The whole point of taxation is for the government to collect money to then spend on the purchase of public goods. We might spend endless amount of time on what ought to be publicly purchased and how much ought to be spent on any particular item or public good (or even what is and isn't a public good in the first place). However, that's a discussion best left for later/a different article. The question here is how to collect and from whom.

Lots of people have proposed different systems - John Mauldin (website on the side) has recently written an article on the subject, there's been several pieces on Bloomberg and, in the USA, we've had the hilarious 9-9-9 plan from Herman Cain etc.

My own reflections on the subject are as follow: First and foremost, I want taxes to be strongly progressive. Flat taxes, a popular idea with quite a few people, have the inconvenience of re-creating an aristocracy more or less within a generation - unless accompanied by confiscatory inheritance taxes (death taxes, to the Republicans, if any ever read this blog). I hope I don't have to expand on why an aristocratic society is not a good idea for the rest of us peons.

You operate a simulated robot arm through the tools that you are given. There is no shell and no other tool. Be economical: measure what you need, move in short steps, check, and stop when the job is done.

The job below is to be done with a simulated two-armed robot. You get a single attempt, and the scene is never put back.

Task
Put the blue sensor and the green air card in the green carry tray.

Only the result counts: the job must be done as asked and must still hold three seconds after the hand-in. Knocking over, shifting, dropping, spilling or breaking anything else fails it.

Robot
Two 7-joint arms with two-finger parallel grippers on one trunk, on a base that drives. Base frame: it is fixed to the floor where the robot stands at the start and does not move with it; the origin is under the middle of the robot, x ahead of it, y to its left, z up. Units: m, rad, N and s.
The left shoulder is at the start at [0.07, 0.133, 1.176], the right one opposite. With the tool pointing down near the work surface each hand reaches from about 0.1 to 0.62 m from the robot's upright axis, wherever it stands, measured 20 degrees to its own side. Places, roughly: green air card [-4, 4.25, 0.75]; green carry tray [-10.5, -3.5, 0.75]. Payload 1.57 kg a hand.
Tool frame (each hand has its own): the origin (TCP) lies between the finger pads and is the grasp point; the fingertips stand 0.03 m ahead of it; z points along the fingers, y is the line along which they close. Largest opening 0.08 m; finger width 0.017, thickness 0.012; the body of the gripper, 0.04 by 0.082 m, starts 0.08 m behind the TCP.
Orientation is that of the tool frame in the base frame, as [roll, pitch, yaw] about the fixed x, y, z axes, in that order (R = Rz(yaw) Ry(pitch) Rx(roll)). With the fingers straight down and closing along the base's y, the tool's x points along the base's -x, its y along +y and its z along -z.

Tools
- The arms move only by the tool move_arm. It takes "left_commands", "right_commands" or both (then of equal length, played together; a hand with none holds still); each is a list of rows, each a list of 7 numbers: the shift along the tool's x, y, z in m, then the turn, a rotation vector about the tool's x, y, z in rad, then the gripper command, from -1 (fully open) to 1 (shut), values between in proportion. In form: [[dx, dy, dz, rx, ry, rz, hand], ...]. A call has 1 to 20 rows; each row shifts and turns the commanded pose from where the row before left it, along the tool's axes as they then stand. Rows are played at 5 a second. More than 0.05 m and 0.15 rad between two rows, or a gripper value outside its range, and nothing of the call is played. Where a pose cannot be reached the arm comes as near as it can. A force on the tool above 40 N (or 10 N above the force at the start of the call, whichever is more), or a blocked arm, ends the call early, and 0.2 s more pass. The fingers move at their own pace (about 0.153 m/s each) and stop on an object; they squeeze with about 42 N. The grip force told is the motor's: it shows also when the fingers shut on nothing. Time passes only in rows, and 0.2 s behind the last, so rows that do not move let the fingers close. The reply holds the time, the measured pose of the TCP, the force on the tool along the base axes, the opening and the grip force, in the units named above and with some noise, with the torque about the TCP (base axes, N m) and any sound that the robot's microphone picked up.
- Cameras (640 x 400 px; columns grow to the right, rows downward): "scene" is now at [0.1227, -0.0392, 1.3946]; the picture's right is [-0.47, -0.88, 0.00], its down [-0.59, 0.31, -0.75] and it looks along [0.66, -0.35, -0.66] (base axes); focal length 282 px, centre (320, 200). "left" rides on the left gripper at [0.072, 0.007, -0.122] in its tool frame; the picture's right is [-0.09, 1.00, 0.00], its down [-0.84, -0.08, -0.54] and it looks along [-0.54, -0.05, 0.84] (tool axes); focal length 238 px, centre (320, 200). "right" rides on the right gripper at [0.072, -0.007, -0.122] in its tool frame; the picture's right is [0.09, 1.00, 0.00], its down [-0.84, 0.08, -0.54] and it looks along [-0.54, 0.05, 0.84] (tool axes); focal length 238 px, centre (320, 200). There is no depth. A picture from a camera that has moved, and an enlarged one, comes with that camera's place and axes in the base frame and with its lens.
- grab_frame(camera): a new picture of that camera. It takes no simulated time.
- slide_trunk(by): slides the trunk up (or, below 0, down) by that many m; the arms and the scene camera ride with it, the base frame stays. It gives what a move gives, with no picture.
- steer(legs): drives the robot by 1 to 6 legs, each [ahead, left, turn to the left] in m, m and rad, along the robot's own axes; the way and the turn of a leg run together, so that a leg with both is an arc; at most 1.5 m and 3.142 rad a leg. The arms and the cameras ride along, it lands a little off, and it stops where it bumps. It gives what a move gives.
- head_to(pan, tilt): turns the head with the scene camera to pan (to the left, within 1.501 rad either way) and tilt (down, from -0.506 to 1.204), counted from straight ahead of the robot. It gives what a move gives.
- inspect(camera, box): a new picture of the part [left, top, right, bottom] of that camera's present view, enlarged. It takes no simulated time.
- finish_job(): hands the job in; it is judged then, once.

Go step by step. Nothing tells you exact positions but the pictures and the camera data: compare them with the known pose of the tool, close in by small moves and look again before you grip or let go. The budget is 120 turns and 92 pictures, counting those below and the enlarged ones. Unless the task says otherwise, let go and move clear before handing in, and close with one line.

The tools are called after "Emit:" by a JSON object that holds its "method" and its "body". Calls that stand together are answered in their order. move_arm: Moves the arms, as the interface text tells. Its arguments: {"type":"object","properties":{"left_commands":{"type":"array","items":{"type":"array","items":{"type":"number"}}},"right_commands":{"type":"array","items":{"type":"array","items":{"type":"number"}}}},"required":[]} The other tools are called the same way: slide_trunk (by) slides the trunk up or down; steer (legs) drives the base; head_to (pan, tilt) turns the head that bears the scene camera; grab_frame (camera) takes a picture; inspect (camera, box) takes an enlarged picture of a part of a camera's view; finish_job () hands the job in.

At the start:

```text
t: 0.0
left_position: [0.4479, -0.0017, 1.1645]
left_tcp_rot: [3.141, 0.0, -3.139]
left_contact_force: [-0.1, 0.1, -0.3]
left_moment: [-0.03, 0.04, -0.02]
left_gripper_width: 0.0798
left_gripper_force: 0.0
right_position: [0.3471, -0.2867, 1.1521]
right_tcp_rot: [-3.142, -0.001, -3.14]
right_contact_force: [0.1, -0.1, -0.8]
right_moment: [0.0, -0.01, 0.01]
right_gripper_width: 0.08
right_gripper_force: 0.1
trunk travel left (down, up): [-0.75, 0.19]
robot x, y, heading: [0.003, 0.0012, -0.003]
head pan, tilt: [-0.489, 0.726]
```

A secondary objective is that I do not want taxes to unduly modify behaviours, discourage savings/investments (or consumption for that matter) and, in general, mess with economic incentives and the utility maximisation behaviour of the various agents. I would not go as far as saying that I disagree with taxes being used for social engineering as a matter of theological belief but, in practice, I am unlikely to find a tax break I like - even for marriage or kids or other 'worthy' causes such as 'green energy'... If you want the government to incentivise behaviours, it ought to do so via targeted spending, not forgoing tax collection.

The Reality

When it comes to making taxes progressive, many people disagree violently at the idea of high level of taxation on rich people. Several reasons are given - from "this will dis-incentivise high earners to work" to "this is robbery, pure and simple" to the instant classic "why do you hate success?". I will probably expand later on why those arguments are wrong in various ways but the first thing I wanted to do in this stream-of-consciousness post (I am tired, sorry...) is post the following graph.

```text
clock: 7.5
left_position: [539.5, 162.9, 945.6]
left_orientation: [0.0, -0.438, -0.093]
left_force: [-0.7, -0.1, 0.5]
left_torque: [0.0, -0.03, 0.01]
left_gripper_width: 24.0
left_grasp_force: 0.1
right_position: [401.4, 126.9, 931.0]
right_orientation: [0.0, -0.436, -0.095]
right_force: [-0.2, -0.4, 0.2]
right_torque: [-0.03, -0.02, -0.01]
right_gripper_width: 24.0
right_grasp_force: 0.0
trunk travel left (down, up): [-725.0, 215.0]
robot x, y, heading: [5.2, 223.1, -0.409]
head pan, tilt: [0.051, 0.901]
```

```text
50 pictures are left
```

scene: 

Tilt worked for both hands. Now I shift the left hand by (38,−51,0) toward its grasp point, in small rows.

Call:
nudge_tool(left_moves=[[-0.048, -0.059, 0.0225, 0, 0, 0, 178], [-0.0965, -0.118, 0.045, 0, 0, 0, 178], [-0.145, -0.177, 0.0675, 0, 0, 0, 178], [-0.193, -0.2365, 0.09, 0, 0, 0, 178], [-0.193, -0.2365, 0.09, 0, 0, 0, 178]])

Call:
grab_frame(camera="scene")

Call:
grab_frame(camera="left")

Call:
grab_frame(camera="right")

For some reason, Paul Krugman (of NYT blogging and Nobel fame) prefers the log-variant of the same. See below. I don't. I like the outrageous jump in remuneration at the extreme right hand of the graph to be perfectly clear.

The log effect kind of kill that graphic, visceral evidence that you have to go to the very top of the tippy-top of the pyramid to see income levels increasing vastly out of proportion with the bottom, well, 99% at the least. So it might be easier to read but it defeats the purpose - or my purpose anyhow.

Because, if you're arguing for taxes to be flat beyond, say, $250,000 a year, you are basically arguing for flat taxes.

It makes no sense to have tax rates, meant to be progressive, to increase from 0% to, whatever, 35 or 40 or 45 or 55% (depending on the country you're in) for the bottom 99% and then let the tax rate go flat. The whole of the income acceleration is occurring at the very extreme.

It would be a lot more logical to argue for the rate to be flat (and low) till you reach $250,000 (although I find that cut-off point a bit low, to be honest) and then let the tax rate appreciates exponentially as the income increases.

Basically, my opinion is that the tax rate ought to follow the income distribution curve - i.e. it ought to be exponentially shaped. On top, a logarithmic function would have the advantage of having no "steps" - no single incremental $ would trigger a different rate thus there would be no change of behaviour around specific levels.

We will explore in another post the classic objections to such confiscatory taxation.